Chrome gained considerable initial traction on the technical merits of its desktop offering. But IE’s fate was sealed when Google brought its browser to its own mobile juggernaut, Android, an operating system it had bought to help ensure that it didn’t turn into another Netscape. As Android came to dominate mobile devices, Chrome achieved an overall share of around two-thirds of the browser market according to most studies.
Microsoft, meanwhile, was dealing with poor consumer reaction to the split personalities of Windows 8. Outgunned on the desktop and outplayed on mobile, Microsoft retired IE in favor of Edge, its new browser for Windows 10. With Edge, Microsoft was again faced with the task of building a browser’s share up from zero. The difference was that Windows was no longer the leading the leading computing platform as it had been in the 1990s: Android now controls about 85 percent of the global smartphone market, creating a protective wall around Chrome.
A last gasp
A leap beyond IE in usability, Edge was well received. However, it didn’t do much to displace Chrome, despite Microsoft bringing it to iOS and Android and instituting nagging messages within Windows to use Edge, which Microsoft claims has recaptured the speed title from Chrome. Meanwhile, web developers focused on making sure that their sites worked well in Chrome, the market leader—much as they had done for IE in the 1990s.

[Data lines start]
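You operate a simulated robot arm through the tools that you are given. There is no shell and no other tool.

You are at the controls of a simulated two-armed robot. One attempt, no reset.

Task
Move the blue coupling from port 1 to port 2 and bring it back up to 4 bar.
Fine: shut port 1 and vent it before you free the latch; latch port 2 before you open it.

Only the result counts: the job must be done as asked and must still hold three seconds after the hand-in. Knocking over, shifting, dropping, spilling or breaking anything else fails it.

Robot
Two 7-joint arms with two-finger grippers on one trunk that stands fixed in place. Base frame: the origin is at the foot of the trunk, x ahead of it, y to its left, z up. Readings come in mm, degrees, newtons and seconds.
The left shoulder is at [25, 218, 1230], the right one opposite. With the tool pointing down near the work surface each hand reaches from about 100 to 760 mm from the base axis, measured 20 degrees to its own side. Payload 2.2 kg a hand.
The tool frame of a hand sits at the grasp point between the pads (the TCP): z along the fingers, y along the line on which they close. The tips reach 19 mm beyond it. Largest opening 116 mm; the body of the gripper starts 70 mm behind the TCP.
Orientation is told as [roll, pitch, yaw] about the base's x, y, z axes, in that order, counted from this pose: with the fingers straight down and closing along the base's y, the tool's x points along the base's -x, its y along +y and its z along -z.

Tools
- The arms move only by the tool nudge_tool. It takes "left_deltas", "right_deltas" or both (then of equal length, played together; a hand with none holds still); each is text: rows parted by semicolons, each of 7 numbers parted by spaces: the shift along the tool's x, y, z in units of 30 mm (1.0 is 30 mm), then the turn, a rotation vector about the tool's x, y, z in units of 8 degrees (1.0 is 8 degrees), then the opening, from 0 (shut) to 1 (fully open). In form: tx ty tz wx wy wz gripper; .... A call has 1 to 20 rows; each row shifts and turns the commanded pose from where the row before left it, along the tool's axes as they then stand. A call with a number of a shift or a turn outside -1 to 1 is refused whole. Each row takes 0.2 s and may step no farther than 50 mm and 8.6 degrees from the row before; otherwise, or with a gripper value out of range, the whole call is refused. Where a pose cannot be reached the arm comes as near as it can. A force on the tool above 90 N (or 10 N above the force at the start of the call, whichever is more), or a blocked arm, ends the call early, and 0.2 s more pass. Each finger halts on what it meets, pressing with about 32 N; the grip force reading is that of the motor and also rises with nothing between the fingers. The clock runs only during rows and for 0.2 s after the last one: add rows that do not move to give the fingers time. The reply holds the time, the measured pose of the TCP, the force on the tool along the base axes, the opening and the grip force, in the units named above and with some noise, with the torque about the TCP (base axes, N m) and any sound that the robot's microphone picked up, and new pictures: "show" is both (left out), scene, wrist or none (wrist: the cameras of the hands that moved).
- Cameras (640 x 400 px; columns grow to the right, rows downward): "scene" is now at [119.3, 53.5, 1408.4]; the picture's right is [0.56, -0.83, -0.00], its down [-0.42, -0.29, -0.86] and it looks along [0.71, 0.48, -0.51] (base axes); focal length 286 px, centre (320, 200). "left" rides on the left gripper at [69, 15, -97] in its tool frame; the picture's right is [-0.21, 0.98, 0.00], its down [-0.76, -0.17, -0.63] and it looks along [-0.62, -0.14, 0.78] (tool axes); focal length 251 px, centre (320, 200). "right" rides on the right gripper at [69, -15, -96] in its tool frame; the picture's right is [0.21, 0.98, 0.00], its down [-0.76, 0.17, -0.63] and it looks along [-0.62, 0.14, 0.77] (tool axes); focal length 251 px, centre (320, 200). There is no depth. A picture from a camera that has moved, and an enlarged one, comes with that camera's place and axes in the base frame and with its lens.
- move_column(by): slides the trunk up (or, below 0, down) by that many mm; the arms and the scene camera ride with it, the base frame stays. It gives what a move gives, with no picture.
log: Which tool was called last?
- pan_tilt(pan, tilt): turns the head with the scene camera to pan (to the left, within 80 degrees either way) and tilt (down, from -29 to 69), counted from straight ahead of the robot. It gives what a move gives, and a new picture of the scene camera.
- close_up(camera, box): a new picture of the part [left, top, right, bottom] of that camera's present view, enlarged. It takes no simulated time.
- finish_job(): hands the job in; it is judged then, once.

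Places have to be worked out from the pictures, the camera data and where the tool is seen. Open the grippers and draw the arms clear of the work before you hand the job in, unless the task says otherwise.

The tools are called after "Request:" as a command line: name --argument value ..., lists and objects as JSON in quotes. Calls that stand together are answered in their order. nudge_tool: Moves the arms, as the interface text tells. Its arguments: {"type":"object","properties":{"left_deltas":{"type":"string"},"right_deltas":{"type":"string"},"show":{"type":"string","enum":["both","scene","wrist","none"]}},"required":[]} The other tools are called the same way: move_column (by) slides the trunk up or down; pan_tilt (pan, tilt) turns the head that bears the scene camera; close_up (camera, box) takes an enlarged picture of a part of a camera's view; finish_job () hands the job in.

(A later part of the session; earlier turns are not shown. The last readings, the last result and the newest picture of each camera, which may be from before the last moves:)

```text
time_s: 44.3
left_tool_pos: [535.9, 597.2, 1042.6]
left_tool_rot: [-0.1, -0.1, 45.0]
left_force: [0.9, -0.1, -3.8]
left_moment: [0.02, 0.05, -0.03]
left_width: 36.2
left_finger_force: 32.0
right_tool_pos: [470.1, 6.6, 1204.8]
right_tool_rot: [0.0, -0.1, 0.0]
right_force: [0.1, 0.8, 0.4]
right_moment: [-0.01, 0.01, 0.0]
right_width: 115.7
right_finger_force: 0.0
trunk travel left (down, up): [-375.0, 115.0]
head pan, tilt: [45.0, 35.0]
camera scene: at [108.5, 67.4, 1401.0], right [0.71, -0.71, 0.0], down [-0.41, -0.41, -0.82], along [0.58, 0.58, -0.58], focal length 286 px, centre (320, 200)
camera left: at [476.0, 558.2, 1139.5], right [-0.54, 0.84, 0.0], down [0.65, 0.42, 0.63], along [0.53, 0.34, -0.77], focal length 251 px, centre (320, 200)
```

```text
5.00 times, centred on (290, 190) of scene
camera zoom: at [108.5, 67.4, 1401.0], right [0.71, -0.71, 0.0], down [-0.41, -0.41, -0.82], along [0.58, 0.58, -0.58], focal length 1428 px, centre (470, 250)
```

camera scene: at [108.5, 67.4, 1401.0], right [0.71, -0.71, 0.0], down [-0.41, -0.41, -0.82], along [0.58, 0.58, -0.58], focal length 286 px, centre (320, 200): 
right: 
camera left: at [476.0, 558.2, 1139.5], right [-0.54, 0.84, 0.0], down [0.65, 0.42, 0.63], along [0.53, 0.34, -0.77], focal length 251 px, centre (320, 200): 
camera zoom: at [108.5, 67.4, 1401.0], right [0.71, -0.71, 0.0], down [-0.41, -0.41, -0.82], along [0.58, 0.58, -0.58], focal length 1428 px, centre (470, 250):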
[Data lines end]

And so, 25 years after licensing IE’s initial browser code from early web player Spyglass, Microsoft is changing Edge’s browser core to Chromium, the open source browser that Chrome is based on, in order to be able to create better compatibility with modern websites. The transplanting process is expected to last many months and will require Microsoft to work to integrate code into the Google-dominated Chromium codebase. It signals a major retreat from what was once Microsoft’s dominance of the web. However, Microsoft’s embrace of Chromium will help it deliver Edge to more platforms–including MacOS and older versions of Windows–while making it a stronger competitor to the browser that knocked it from its roost.